Games can't make you exercise, but they can make you kill people

Game Developer, Staff

June 20, 2014

2 Min Read

There are lots of arguments against the people that blame violent games for mass-shootings and similar atrocities. However, I think the most obvious one gets seriously overlooked in mainstream objections.

The core argument of the game-blamers is that games encourage kids to kill people in real life by simulating the act of killing people in a game environment and glorifying the act. Apparently the effect is so strong that it can overcome all social pressures that tell a normal person that killing people is a bad idea.

Well, we can test this really easily. I can think of something that many of these violent games simulate even more than murder: Exercise!

I spend more time exercising in most games, whether running around or performing athletic feats, in games than I ever do in killing people. The games industry is also full of examples of glorifying characters that are athletic and physically fit. Players simulate exercise in a game environment and the game definitely glorifies it. Not only that, but society is entirely for exercise! It's legal (unlike murder), it's encouraged (unlike murder) and the effects of it are rewarded (unlike murder).

Surely we must have seen an explosion of exercise among hardcore gamers. There should be a dramatic correlation between how much you play these kind of games and how much you exercise. After all, which do you think is easier - convincing someone to go for a jog or convincing someone to commit mass-murder?

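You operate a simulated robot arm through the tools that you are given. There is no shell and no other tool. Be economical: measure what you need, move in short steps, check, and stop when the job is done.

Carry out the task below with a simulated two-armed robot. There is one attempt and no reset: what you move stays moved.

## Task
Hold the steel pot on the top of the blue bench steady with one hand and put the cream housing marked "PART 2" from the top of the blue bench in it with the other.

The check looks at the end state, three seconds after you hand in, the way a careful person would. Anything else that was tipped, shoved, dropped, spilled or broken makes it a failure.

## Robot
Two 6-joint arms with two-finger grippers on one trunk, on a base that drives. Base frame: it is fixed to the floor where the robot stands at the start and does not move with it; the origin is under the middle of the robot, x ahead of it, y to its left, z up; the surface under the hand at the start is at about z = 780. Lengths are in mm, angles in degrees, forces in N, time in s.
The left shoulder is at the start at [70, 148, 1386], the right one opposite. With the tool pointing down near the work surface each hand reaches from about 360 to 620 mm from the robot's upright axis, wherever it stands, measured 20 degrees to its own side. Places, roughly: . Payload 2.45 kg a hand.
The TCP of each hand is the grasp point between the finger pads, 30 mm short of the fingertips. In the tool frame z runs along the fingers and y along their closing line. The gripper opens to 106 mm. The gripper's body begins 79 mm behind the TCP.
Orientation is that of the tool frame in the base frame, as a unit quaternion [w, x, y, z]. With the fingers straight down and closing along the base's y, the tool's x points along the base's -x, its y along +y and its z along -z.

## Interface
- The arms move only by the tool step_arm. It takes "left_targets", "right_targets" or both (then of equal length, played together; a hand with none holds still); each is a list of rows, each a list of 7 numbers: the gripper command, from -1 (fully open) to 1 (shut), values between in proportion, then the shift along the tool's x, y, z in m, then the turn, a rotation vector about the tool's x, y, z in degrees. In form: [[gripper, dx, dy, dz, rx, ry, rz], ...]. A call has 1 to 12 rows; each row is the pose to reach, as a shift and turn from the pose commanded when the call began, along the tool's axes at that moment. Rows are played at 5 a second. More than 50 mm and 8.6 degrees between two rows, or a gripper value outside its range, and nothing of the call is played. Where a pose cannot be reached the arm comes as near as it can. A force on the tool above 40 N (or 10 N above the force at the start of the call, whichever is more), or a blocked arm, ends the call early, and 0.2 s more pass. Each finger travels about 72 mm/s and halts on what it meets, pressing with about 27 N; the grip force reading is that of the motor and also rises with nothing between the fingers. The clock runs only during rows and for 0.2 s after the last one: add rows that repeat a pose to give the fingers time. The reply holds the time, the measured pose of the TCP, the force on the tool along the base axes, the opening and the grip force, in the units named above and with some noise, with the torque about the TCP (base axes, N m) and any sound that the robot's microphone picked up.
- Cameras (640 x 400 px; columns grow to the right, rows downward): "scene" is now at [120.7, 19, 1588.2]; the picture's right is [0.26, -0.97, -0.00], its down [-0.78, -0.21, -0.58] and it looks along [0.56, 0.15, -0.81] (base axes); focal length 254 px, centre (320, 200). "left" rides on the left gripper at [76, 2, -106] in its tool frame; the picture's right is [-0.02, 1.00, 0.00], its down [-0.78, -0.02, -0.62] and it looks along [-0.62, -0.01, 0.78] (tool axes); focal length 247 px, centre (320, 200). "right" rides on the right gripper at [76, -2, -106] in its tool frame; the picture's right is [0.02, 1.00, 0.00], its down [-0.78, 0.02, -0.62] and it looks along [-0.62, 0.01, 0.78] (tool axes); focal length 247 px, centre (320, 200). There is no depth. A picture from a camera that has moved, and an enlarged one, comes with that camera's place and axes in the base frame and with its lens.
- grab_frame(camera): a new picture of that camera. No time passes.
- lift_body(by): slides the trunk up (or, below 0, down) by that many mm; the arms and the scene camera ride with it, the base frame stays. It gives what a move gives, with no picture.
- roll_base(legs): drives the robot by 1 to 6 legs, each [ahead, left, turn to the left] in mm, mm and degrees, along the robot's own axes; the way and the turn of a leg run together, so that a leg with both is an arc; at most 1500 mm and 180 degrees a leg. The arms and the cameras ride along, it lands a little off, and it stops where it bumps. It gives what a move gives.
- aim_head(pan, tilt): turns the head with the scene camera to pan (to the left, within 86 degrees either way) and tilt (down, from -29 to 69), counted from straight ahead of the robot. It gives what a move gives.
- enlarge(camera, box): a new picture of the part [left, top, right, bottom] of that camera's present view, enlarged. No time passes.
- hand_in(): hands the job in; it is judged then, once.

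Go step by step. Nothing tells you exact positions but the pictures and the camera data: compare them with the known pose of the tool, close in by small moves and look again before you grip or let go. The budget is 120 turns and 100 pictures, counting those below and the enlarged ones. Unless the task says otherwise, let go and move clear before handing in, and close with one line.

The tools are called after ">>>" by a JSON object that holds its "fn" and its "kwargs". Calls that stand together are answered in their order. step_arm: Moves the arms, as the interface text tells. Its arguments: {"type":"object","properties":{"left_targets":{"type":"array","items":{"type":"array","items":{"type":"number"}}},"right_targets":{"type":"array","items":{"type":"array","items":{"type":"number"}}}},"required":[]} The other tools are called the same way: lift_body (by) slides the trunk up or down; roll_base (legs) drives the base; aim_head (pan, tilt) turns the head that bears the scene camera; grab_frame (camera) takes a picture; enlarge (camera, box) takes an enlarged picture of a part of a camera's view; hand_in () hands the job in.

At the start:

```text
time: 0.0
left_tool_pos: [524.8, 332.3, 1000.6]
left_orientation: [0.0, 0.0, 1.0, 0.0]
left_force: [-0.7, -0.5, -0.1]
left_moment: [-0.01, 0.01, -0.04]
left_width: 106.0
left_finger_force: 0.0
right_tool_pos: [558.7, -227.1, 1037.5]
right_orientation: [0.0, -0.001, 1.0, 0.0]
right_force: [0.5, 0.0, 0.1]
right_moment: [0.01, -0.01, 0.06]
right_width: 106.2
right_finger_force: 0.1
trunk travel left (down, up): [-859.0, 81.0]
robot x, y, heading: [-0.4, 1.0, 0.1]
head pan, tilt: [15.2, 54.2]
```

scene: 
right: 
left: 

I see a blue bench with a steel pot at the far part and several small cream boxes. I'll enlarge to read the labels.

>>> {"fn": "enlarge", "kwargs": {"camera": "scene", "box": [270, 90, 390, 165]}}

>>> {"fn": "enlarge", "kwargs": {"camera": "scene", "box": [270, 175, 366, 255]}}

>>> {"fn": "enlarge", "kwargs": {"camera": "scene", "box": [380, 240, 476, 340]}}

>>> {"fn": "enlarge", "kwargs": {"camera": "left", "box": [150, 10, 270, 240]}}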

No wonder the hardcore gamer culture is so renowned for its often-exercising individuals and its pinnacle of physical fitness. Now we know why.

Clearly, this argument doesn't work. If the claim is that simulating something in a game makes replicating that behavior in real life far more likely, we'd be seeing that effect across all categories of simulated activities as expected. If, however, games are just a convenient scapegoat for atrocities - we'd expect to see no significant replication of behavior in any of those categories. Correlation sure isn't causation.

I'm not saying that games can't or don't have a meaningful effect on players. I'm not saying we shouldn't care about social issues. I'm just saying that this kind of claim isn't consistent with reality in any way, and I believe that's the reason this proposed media effect has not yet been conclusively demonstrated in studies (to my knowledge at least).

I'd love to hear your thoughts.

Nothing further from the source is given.